## Text shown
┌────────

1.6                               References to Documents and Applicable Law

 

Unless otherwise expressly provided herein, (a) references to organizational documents, agreements (including the Loan Documents and the Material Project Agreements) and instruments, licences or other documents shall be deemed to include all subsequent amendments, restatements, amendment, and restatements, extensions, supplements, modifications, replacements, refinancings, renewals, or increases thereof, but only to the extent that such amendments, restatements, amendment, and restatements, extensions, supplements, modifications, replacements, refinancings, renewals, or increases are not prohibited by the Loan Documents and (b) references to any Applicable Law shall include all statutory and regulatory provisions consolidating, amending, replacing, supplementing, or interpreting such Applicable Laws.

 

1.7                               Per Annum and Currency Calculations

 

(a)                                 Unless otherwise stated, wherever in this Agreement reference is made to a rate “per annum” or a similar expression is used, such rate shall be calculated on the basis of a calendar year of 365 or 366 days, as applicable.

└────────

## Source data
┌────────

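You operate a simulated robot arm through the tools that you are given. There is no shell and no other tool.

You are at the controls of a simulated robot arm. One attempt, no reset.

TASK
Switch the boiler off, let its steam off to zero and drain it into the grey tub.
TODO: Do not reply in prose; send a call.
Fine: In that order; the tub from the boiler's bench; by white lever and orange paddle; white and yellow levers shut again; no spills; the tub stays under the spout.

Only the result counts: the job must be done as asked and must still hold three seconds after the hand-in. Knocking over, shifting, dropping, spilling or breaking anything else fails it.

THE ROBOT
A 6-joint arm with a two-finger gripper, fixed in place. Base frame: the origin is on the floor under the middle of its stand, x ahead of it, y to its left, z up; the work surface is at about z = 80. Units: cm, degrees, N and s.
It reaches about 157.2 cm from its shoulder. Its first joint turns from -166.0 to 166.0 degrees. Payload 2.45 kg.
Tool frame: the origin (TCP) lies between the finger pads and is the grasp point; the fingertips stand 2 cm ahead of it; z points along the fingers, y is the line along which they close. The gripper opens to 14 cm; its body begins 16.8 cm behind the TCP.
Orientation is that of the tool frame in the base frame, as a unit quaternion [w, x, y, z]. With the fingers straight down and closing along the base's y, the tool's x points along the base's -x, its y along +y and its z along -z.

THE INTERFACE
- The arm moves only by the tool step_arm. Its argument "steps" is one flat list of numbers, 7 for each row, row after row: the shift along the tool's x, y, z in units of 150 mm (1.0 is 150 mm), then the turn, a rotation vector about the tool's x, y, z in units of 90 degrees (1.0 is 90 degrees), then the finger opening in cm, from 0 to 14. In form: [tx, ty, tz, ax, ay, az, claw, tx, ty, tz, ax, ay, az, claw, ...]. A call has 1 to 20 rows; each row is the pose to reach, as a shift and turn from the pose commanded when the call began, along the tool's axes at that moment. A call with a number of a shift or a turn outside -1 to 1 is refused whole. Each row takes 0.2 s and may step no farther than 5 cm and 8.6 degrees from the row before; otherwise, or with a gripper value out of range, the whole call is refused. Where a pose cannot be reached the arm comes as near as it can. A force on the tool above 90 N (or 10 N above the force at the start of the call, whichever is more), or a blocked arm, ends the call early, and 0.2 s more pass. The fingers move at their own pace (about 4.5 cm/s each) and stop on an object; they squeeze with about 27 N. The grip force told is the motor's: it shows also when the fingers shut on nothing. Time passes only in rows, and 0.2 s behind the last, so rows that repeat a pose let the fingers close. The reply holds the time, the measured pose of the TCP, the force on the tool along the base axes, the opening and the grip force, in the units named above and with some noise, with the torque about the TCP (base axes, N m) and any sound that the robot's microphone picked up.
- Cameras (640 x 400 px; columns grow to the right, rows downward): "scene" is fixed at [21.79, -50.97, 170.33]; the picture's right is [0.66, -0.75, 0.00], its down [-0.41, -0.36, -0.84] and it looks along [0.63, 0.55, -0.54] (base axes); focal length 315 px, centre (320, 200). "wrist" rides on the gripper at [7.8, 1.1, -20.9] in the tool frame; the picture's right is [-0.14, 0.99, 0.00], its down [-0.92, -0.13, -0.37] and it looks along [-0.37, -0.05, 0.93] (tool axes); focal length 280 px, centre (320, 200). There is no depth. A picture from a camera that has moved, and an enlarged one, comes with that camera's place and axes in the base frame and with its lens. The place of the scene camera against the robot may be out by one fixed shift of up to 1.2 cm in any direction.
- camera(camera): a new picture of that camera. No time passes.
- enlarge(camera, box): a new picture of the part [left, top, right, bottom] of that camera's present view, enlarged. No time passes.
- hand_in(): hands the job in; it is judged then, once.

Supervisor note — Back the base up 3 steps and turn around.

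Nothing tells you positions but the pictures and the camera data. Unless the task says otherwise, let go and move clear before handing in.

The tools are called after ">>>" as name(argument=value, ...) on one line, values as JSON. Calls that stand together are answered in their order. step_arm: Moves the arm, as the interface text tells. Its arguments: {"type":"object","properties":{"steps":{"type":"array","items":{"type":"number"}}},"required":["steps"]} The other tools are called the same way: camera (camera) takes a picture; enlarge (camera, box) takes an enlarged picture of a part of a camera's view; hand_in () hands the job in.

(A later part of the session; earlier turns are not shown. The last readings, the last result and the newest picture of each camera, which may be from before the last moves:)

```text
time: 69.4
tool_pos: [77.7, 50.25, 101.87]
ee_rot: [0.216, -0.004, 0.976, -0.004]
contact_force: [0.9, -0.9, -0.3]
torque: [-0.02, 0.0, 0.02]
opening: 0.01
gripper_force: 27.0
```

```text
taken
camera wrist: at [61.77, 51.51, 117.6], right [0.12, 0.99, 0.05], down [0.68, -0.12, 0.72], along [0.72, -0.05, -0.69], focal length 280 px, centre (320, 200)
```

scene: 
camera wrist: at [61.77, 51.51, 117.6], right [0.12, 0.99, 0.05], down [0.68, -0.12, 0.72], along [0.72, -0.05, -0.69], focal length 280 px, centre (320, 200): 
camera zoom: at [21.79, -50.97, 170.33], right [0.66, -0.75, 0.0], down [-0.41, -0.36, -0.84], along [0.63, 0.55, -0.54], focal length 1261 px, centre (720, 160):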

└────────

## What you will do
1. Show the exact text of the text shown starting from "1.6                               References to" and stopping at the end of "such Applicable Laws.".
2. Continue the text shown that opens with "1.6                               References to".

## Answers per task
1.
1.6                               References to Documents and Applicable Law

 

Unless otherwise expressly provided herein, (a) references to organizational documents, agreements (including the Loan Documents and the Material Project Agreements) and instruments, licences or other documents shall be deemed to include all subsequent amendments, restatements, amendment, and restatements, extensions, supplements, modifications, replacements, refinancings, renewals, or increases thereof, but only to the extent that such amendments, restatements, amendment, and restatements, extensions, supplements, modifications, replacements, refinancings, renewals, or increases are not prohibited by the Loan Documents and (b) references to any Applicable Law shall include all statutory and regulatory provisions consolidating, amending, replacing, supplementing, or interpreting such Applicable Laws.

2.
 

(b)                                 Unless otherwise specified herein, all references to currency shall be deemed to refer to Cdn. Dollars and, for the purposes of all monetary thresholds in Article 7, Article 8, Article 9, Article 10, Article 11 and Article 12 (including the definitions used therein), all references to an amount in Cdn. Dollars shall be deemed to include the Equivalent Amount in US Dollars or any other applicable currency.

 

1.8                               Letter of Credit Amounts

 

Unless otherwise specified herein, the amount of a Letter of Credit at any time shall be deemed to be the stated undrawn amount of such Letter of Credit in effect at such time; provided, however, that with respect to any Letter of Credit that, by its terms or the terms of any ancillary document related thereto, provides for one or more automatic increases in the stated amount thereof, the amount of such Letter of Credit shall be deemed to be the maximum stated amount of such Letter of Credit after giving effect to all such increases, whether or not such maximum stated amount is in effect at such time.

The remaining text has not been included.